*Task details*
Go through the material below and copy all lines with "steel".

───── Given information

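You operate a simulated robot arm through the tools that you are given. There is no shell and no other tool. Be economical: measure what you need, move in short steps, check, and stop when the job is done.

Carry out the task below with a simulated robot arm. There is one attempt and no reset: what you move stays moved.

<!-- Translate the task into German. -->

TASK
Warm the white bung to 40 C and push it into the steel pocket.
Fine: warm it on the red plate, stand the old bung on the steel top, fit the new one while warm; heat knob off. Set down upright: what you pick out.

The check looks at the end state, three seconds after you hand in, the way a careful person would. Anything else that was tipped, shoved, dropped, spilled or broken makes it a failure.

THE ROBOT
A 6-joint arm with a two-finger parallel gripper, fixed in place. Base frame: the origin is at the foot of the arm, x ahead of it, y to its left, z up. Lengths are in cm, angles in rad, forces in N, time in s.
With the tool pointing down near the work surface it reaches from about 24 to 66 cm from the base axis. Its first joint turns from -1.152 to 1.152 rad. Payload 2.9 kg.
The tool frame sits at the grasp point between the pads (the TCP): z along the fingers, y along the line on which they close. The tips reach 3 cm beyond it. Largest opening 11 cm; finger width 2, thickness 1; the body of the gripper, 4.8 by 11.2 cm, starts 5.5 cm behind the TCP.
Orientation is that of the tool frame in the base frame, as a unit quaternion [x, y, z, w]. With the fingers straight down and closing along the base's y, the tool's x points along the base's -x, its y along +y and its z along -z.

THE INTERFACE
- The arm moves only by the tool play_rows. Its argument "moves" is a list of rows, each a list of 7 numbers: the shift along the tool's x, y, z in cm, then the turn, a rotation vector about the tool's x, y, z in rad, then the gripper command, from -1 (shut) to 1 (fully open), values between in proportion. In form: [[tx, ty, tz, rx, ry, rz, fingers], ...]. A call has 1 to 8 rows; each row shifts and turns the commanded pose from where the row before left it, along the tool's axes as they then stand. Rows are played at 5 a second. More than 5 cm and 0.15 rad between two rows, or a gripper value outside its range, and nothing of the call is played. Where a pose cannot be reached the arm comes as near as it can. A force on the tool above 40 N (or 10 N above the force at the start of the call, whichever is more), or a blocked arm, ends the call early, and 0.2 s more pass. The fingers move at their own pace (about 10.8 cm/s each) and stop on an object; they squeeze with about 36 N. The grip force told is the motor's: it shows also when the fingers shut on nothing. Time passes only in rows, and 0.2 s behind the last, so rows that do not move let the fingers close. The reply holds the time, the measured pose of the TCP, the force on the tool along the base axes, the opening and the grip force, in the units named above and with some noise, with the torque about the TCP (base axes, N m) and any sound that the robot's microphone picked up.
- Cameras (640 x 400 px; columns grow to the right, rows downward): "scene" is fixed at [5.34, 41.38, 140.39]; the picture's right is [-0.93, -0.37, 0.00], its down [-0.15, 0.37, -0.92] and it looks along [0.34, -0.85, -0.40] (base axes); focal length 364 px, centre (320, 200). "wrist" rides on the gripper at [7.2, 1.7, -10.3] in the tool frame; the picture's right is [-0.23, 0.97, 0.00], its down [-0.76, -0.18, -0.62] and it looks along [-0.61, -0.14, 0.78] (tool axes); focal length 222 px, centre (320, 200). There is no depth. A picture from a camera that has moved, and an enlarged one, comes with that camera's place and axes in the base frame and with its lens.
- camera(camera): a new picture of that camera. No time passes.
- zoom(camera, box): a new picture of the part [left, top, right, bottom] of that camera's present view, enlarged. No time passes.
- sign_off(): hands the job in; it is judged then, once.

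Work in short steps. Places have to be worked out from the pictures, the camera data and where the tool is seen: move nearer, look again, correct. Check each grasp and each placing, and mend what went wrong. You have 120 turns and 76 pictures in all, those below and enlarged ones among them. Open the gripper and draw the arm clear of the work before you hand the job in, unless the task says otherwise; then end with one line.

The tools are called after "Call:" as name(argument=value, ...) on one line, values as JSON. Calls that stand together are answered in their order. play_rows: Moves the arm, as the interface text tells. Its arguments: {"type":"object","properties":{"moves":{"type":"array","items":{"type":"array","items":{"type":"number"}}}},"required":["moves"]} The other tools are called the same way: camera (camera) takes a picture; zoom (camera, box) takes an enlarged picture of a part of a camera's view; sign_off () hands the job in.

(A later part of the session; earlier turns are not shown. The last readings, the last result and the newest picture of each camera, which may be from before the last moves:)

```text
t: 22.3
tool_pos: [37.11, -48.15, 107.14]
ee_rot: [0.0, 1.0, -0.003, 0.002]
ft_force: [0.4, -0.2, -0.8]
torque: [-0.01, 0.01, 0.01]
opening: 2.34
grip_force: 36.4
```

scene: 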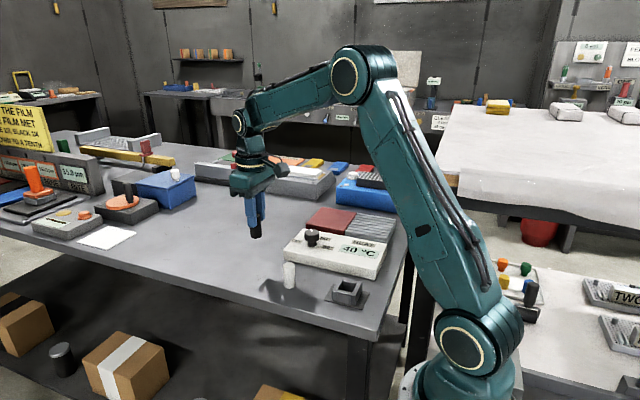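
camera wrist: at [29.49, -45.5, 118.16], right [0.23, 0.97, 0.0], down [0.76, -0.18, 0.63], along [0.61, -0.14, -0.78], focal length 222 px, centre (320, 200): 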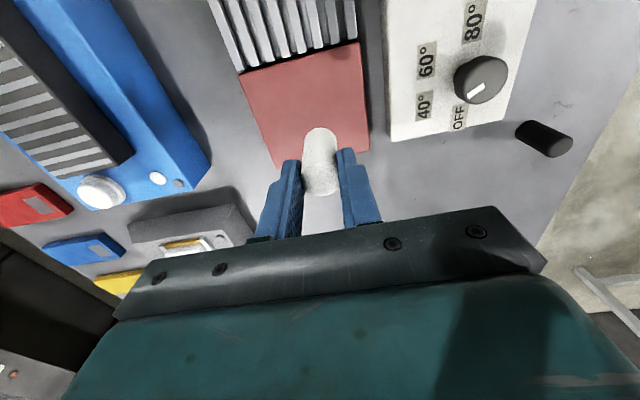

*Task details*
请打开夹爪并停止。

──────────

*Solution for this exercise*
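Warm the white bung to 40 C and push it into the steel pocket.
Fine: warm it on the red plate, stand the old bung on the steel top, fit the new one while warm; heat knob off. Set down upright: what you pick out.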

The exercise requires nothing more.